Question: Push-pull guns are an advantage when:
a) soft wires are taken through short liners, b) hard wires are taken through short liners, c) soft wires are taken through long liners, d) hard wires are taken through long liners

Answer 30

Answer: c) soft wires are taken through long liners
Explanation: Push-pull guns provide an advantage in situations where soft wires, like aluminum, need to be fed through long liners, as they help reduce feeding issues and ensure consistent wire delivery.

Question 31

Question: What type of metal transfer occurs with aluminum GMAW and 100% argon shielding?
a) short circuiting, b) globular, c) dip transfer, d) spray

Answer 31

Answer: d) spray
Explanation: When welding aluminum using GMAW (Gas Metal Arc Welding) with 100% argon shielding gas, spray transfer is the typical mode of metal transfer. This method is characterized by a steady stream of small molten droplets across the arc.

Question 32

Question: What is the most likely cause of a porous, dirty weld bead?
a) drag technique, b) push technique, c) brushing the aluminum with a stainless steel brush, d) spray transfer mode

Answer 32

Answer: a) drag technique
Explanation: Porous and dirty weld beads in aluminum welding are often caused by the drag technique.
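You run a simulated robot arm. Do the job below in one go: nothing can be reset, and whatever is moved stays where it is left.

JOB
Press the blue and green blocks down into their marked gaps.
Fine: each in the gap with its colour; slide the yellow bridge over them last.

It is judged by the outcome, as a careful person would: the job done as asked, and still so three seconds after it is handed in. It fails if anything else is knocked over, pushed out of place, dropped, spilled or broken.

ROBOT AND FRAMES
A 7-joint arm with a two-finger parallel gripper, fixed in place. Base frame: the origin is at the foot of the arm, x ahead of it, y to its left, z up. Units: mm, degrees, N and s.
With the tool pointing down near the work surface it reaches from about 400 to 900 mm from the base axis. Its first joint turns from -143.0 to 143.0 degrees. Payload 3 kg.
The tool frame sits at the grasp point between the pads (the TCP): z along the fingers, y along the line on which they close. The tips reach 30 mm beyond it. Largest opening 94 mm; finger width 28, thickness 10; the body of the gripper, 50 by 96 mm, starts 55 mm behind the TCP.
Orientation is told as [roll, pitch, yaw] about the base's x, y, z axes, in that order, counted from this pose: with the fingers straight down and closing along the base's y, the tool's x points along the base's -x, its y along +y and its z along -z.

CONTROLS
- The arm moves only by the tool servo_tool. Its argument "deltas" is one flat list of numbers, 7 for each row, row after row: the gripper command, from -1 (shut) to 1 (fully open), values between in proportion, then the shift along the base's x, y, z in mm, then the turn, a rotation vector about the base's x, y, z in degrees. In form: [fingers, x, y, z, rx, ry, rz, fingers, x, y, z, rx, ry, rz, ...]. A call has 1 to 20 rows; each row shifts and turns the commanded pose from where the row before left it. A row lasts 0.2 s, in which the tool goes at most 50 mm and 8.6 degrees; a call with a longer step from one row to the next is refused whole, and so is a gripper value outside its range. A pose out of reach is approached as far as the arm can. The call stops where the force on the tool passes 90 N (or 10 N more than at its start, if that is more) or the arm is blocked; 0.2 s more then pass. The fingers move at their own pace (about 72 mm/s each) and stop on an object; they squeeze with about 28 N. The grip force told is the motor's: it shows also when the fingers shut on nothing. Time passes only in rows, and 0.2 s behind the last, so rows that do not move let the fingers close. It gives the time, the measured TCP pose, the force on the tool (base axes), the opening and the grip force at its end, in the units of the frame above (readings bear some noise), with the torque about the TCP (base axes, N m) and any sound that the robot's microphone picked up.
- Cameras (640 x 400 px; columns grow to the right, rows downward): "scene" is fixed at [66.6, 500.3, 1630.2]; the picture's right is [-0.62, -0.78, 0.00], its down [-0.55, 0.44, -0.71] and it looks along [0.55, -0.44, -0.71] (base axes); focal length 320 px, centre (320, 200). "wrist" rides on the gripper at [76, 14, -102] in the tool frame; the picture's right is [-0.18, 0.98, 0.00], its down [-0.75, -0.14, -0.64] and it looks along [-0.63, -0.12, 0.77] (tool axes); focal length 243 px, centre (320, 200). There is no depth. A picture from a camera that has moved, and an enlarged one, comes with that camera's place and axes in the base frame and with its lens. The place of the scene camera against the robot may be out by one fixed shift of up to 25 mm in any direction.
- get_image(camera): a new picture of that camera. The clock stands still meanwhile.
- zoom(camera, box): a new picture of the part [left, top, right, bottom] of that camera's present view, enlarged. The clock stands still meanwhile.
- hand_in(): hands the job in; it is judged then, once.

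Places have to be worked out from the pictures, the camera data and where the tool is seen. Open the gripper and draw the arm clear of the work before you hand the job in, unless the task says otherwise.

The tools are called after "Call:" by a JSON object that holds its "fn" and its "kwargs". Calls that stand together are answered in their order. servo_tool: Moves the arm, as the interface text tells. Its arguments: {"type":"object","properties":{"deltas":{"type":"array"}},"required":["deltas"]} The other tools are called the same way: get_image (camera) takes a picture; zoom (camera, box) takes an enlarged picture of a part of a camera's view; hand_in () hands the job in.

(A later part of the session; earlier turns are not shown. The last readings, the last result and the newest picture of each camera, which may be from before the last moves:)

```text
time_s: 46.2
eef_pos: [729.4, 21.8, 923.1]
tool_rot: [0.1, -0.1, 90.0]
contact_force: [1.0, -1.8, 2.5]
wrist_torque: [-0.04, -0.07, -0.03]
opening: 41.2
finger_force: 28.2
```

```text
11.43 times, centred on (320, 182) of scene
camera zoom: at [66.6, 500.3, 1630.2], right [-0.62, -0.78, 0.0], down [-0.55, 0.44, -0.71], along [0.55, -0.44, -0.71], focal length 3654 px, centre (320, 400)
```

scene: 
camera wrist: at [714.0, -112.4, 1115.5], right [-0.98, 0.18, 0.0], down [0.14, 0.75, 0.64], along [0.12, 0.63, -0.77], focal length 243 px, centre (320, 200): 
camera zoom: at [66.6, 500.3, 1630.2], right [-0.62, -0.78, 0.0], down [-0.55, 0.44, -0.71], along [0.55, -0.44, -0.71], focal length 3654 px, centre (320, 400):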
This technique can lead to inadequate gas coverage, resulting in contamination and porosity in the weld.

Question 33

Question: What is the most likely cause of the wire melting back onto the contact tip?
a) wire feed speed too high, b) wire feed speed too low, c) welding with a forehand technique, d) diameter of the wire matches the drive rolls

Answer 33

Answer: b) wire feed speed too low
Explanation: When the wire melts back onto the contact tip, it’s often because the wire feed speed is too low. Insufficient wire feed speed doesn’t provide enough wire to the arc, causing the wire to melt back towards the contact tip.